Pozew wpłynął w piątek do Sądu Okręgowego w Poznaniu. Pozwanymi są: reżyser Patryk Vega, spółka producencka i dwa podmioty związane z dystrybucją filmu. "Polityka" ma wejść do kin 6 września. Jak wyjaśnił adwokat reprezentujący byłego rzecznika MON, Misiewicz zobaczył w materiałach promocyjnych filmu wzorowaną na nim postać. "Wolność artystyczna nie może pozwalać na obrażanie, wyśmiewanie i poniżanie. To, że zmienimy (postaci w filmie) nazwisko, że nie damy żadnego nazwiska nie uprawnia do obrażania, wyśmiewania, poniżania” - podkreślił Zbigniew Krueger.
W pozwie znalazło się żądanie umieszczenia przed napisami początkowymi informacji o możliwości naruszenia dóbr Bartłomieja Misiewicza oraz informacji, że sceny z postacią wzorowaną na jego osobie są nieprawdziwe i nie odzwierciedlają rzeczywistości. Były rzecznik MON chce również przeprosin w prasie i zadośćuczynienia w kwocie 1 mln zł. W piątek w sądzie złożony został także wniosek o zabezpieczenie powództwa poprzez m.in. zakaz rozpowszechniania filmu w kinach i za pomocą innych środków przekazu oraz zakaz przenoszenia praw do dystrybucji filmu i udzielania licencji na czas trwania procesu.

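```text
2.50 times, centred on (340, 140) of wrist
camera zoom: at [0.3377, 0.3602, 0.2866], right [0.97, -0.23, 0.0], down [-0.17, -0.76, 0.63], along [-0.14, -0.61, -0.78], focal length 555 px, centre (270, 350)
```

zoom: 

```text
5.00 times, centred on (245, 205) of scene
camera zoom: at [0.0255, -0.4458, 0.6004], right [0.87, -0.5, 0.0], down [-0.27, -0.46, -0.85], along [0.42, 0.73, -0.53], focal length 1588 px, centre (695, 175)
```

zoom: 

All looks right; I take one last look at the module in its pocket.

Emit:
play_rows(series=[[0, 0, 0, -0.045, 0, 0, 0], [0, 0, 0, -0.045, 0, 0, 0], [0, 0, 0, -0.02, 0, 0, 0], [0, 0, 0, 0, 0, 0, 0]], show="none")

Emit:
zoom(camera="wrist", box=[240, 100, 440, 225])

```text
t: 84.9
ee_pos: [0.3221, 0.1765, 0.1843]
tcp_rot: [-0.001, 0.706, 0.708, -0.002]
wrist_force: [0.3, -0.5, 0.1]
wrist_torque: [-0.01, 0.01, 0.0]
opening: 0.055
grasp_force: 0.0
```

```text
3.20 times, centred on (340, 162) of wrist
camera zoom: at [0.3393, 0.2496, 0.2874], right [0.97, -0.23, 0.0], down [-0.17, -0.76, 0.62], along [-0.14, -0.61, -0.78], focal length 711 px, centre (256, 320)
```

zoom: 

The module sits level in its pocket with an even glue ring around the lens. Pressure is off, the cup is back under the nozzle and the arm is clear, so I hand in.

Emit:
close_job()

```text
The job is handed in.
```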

Reżyser w jednym z serwisów społecznościowych skomentował informację o żądaniu zakazu dystrybucji jego filmu. "Misiu, dla ciebie i wszystkich, którzy chcą blokować mój film, mam wiadomość: premiera filmu »Polityka« tak czy inaczej nastąpi 6 września. Jeśli nie w polskich kinach, to w Chinach, dlatego, że film zostanie wówczas wrzucony na chińskie serwery" – powiedział Patryk Vega. Jak dodał, próba blokowania emisji filmu "tylko napędza jego oglądalność".